June 8, 2022

Genetic Variants in Epilepsy Gene Identified

Article published by Medical Xpress

Featuring the work of former CURE Epilepsy Grantee Dr. Gemma Carvill

Investigators have discovered a new method to determine whether individual genetic variants in the epilepsy-associated gene SZT2 cause a neurodevelopmental disorder, according to a Northwestern Medicine study published in the journal Brain.

Pathogenic variants in SZT2 have been associated with the development of different neurodevelopmental disorders, including early-onset epilepsy and developmental delays. Additionally, the SZT2 protein plays an essential role in the mTORC1 signaling pathway, which helps promote cell growth and proliferation.

Classifying these variants as either likely benign or pathogenic, however, has remained a challenge due the large size of SZT2—it contains more than 3,400 amino acids—as well as its lack of crystal structure and functional domains.

“There are many different amino acids that can be mutated and become missense variants, so it’s very challenging to tell which are pathogenic and which are benign. That’s why high-throughput studies like this are so important,” said Gemma Carvill, Ph.D., assistant professor in The Ken and Ruth Davee Department of Neurology Division of Epilepsy and Clinical Neurophysiology and senior author of the study.

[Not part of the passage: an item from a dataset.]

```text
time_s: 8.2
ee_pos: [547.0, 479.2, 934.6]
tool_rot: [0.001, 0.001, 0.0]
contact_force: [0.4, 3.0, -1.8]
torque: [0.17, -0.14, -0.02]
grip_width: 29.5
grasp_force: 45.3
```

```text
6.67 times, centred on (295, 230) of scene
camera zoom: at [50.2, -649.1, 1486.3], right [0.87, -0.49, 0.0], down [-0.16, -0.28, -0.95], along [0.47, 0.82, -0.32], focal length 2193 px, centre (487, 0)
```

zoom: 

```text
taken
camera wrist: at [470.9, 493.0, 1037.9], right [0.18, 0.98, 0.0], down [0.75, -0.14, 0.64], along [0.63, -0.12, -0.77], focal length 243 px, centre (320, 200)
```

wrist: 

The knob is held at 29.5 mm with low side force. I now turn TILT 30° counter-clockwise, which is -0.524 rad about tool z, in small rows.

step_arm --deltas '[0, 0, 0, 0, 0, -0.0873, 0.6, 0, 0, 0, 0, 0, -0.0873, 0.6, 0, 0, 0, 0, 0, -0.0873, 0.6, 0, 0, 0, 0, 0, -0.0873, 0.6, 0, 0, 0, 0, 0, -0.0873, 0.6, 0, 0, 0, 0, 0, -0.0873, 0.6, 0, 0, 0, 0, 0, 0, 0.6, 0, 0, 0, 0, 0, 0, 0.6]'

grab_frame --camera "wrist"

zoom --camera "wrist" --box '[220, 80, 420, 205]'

For the current study, Carvill’s team recruited twelve individuals who carried biallelic SZT2 variants of which one or more were classified as variants of uncertain significance.

Using CRISPR-Cas9 genome editing, the investigators engineered cells to contain patient-specific missense SZT2 variants and performed a functional cell assay that separated cells based on whether the mTORC1 signaling pathway was active or inactive.

The investigators then used next-generation sequencing to determine which SZT2 missensevariants retained function and which lost function and were likely to be pathogenic.

Ultimately, they discovered a recurrent in-frame deletion—when one amino acid is deleted out of the protein—and was determined to be a loss-of-function variant and reclassified as likely pathogenic.